That's Terisiare (The setting of many sets between Antiquities to Alliances) on the left, disappearing into the darkness, and Aerona (home to many cards from Alpha and several Harper Prism novels) on the right. 

  • The only other thing I thought worthy of sharing in these issues is this artistic interpretation of a Necropotence deck facing a Stasis deck. I'll admit I never understood the art of Stasis anyway, but I certainly didn't think it would involve summoning an actually clown, werewolf and seesaw!

Okay, in addition to the silly picture above, there are actually two very interesting thing going on in these issues, that shows that around this time the continuity team was thinking a lot about new ways of telling Magic's lore.

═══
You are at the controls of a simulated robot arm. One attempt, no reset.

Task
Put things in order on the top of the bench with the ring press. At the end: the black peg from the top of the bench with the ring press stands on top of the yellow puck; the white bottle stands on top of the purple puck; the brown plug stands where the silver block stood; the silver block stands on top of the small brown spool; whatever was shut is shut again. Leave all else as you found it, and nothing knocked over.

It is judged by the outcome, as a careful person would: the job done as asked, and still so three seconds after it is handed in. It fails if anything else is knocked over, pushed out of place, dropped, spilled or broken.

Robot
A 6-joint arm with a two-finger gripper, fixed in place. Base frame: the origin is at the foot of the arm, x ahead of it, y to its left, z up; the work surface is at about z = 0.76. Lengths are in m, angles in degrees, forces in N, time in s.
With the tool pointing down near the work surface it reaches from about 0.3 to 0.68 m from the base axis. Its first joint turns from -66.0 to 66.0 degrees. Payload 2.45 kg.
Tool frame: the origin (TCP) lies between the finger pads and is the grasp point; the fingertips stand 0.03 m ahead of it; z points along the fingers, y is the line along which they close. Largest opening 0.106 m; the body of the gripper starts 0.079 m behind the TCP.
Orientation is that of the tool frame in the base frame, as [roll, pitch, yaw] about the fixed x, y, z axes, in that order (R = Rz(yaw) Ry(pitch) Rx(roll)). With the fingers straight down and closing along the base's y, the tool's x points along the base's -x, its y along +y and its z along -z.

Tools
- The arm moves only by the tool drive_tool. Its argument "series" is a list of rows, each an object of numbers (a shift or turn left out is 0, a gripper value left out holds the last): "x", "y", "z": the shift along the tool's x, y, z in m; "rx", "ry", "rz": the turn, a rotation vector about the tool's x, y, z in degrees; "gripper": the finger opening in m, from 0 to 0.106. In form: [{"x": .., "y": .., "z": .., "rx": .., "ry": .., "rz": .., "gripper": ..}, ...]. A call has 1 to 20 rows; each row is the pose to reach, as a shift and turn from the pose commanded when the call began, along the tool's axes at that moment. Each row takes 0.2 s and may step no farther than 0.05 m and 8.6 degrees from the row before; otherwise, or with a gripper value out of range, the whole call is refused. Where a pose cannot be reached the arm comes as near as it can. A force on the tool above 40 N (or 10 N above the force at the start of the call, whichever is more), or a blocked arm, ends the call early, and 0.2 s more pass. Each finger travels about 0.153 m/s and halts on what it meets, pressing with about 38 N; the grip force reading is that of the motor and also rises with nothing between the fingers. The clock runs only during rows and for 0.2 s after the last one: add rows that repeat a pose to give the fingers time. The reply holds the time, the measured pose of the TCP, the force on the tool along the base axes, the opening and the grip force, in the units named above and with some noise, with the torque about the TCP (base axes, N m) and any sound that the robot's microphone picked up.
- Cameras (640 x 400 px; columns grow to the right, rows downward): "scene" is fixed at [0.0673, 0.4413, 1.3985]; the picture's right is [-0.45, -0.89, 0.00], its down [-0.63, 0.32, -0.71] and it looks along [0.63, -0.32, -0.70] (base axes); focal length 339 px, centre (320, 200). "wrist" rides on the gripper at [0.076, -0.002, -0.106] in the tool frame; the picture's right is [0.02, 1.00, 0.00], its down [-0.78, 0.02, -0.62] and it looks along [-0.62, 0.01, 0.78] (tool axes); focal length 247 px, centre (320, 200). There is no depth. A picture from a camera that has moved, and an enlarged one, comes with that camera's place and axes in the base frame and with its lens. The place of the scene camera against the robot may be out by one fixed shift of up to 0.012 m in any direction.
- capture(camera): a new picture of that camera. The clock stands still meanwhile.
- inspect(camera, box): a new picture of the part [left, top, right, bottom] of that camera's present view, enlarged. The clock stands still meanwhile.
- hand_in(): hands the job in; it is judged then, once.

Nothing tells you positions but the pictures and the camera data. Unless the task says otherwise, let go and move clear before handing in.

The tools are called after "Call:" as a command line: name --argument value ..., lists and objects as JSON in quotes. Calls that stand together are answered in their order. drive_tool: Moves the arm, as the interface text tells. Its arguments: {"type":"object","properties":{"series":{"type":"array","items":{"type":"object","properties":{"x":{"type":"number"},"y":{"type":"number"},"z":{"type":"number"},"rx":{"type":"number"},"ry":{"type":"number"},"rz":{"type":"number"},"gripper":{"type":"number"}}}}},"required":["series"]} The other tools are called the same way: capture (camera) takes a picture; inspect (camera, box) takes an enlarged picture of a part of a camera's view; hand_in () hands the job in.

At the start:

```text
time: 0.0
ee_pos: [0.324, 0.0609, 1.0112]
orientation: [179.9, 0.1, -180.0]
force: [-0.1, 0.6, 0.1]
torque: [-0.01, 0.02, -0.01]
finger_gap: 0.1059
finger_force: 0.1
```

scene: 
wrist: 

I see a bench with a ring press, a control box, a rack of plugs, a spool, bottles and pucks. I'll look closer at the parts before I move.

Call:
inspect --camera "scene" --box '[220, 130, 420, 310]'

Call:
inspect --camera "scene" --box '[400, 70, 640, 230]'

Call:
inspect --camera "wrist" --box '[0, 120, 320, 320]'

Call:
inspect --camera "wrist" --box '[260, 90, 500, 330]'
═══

For starters, a whole new story for Magic is announced! The next set, code named "Mocha Late", will see the start of an "epic story" that will "evolve through more than just one or two expansions". It will last till the distant year of 2000! It will be depicted in the cards and you will come to love its evolving characters! It used, and this is explicitly mentioned in the announcement, the Star Wars trilogy as a spiritual guide to the plot! Yes, it is the Weatherlight Saga! (I find it quite funny that the Weatherlight Saga is actually named here, but the set Weatherlight is still talked about with its code name.)

But we aren't quite there yet.

For there is another interesting new development in these issues: constant references to the internet. Do we want more stories? More background information? More "From the Library of Leng" entries? Then there is a new place for us: The Duelist Online!

So those of you looking forward to the Weatherlight Saga will have to wait just a teensy tiny bit longer. There are three subjects I want to cover before getting to it: the online coverage of Mirage and Visions, the Encyclopedia Dominia, which was Magic's first foray into online stories and thus essentially the ur-ancestor of Uncharted Realms, and Jeff Lee's website "The Legends of Magic", an unofficial but utterly fascinating source on pre-revisionist lore.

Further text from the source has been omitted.